WHAT YOU HAVE TO DO: Where a line below holds the string "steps", copy that line.

DATA SHOWN:
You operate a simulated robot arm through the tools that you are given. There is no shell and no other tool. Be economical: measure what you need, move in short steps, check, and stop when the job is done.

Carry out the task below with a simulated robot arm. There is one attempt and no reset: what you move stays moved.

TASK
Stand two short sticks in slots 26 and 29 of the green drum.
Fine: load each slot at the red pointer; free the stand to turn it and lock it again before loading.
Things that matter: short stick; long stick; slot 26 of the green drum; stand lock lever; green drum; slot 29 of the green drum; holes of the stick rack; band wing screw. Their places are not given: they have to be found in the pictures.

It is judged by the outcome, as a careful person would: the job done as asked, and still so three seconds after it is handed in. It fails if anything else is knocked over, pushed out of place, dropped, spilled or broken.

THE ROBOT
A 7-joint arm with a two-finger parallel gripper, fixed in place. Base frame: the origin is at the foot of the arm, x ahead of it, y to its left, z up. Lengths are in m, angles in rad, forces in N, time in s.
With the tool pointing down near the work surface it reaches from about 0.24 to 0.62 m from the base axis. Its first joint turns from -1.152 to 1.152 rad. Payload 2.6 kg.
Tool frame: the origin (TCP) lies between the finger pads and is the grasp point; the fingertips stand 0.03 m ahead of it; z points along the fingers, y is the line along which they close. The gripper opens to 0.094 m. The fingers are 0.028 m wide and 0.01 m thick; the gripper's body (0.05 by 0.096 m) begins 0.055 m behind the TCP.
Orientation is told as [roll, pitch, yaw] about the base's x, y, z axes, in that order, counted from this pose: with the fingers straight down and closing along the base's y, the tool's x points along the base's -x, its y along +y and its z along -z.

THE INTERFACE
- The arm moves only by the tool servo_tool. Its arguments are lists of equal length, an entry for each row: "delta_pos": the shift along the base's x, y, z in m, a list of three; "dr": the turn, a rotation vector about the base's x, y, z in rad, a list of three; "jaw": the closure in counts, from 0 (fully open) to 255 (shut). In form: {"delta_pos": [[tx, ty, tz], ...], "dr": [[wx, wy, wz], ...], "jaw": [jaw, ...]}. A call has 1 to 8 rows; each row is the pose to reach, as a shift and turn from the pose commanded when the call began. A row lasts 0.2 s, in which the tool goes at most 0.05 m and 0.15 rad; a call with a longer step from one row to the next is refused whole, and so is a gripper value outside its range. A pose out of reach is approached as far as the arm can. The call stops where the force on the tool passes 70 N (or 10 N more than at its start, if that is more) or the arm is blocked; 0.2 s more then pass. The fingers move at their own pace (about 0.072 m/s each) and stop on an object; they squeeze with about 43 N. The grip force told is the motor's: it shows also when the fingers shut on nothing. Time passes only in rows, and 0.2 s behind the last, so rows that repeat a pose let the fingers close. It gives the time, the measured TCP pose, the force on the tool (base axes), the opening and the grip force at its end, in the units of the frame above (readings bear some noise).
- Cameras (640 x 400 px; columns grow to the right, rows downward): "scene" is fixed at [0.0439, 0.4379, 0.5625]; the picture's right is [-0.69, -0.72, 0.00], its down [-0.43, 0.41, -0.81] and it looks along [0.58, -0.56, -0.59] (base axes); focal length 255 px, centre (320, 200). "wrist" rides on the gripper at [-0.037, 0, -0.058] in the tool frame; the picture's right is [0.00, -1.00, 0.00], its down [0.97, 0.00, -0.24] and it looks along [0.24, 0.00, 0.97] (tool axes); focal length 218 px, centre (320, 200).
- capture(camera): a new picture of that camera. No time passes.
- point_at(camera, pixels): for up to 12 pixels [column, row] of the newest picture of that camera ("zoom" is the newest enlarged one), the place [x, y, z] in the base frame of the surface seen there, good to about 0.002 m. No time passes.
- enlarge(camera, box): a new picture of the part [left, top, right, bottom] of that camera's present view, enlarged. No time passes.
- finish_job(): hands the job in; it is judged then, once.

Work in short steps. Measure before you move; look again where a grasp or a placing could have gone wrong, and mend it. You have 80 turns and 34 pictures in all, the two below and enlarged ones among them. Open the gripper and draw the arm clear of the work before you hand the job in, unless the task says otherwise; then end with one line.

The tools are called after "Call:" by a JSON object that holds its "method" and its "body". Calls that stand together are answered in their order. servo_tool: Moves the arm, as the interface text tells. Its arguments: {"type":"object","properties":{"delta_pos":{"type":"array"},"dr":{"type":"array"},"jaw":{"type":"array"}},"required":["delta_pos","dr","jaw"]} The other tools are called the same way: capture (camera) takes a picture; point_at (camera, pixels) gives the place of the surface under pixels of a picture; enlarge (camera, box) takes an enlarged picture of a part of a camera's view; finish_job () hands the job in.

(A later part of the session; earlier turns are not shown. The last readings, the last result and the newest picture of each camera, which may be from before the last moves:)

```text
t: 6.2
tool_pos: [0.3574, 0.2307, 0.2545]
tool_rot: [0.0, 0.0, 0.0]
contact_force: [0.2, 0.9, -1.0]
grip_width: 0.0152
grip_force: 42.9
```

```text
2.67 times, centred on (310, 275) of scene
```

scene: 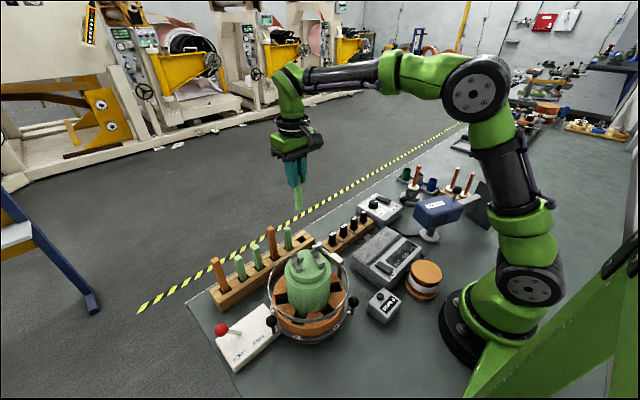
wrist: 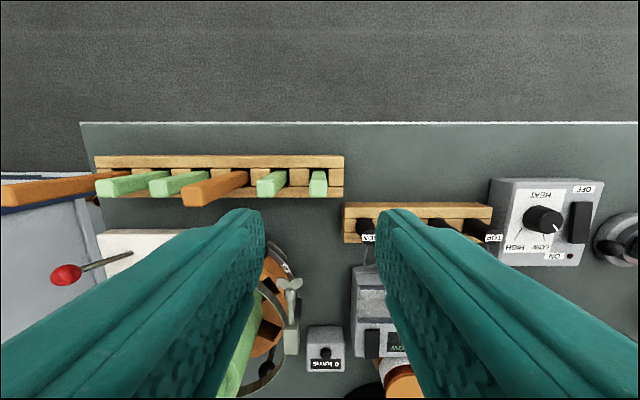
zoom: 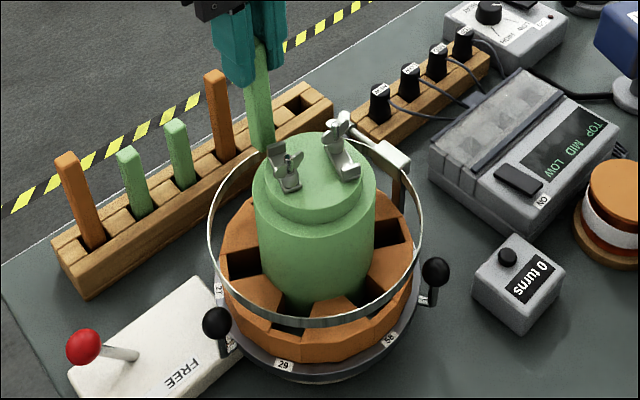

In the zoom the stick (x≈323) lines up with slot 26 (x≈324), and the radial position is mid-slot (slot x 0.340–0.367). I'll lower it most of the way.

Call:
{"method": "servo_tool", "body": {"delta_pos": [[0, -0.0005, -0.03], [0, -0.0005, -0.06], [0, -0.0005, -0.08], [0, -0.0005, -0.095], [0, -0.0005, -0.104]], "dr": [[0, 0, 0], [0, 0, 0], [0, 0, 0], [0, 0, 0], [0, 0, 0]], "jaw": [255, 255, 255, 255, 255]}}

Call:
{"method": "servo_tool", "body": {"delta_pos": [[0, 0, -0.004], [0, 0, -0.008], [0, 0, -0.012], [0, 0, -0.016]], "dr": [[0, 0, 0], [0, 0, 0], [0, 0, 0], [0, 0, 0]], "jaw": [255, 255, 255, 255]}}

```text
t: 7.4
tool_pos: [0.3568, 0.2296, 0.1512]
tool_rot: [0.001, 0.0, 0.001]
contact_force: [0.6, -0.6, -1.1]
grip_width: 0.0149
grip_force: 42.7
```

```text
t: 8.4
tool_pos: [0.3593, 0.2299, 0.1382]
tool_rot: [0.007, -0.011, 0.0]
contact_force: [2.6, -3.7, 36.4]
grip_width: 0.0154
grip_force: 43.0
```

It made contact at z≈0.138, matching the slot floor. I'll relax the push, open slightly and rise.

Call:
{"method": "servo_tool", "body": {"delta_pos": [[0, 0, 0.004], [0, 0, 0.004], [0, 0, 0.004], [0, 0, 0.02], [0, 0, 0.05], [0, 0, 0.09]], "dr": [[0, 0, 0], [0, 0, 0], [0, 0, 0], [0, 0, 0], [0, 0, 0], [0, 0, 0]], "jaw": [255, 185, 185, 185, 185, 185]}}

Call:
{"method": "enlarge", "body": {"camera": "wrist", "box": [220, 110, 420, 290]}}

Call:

CORRECT RESULT:
You operate a simulated robot arm through the tools that you are given. There is no shell and no other tool. Be economical: measure what you need, move in short steps, check, and stop when the job is done.
Work in short steps. Measure before you move; look again where a grasp or a placing could have gone wrong, and mend it. You have 80 turns and 34 pictures in all, the two below and enlarged ones among them. Open the gripper and draw the arm clear of the work before you hand the job in, unless the task says otherwise; then end with one line.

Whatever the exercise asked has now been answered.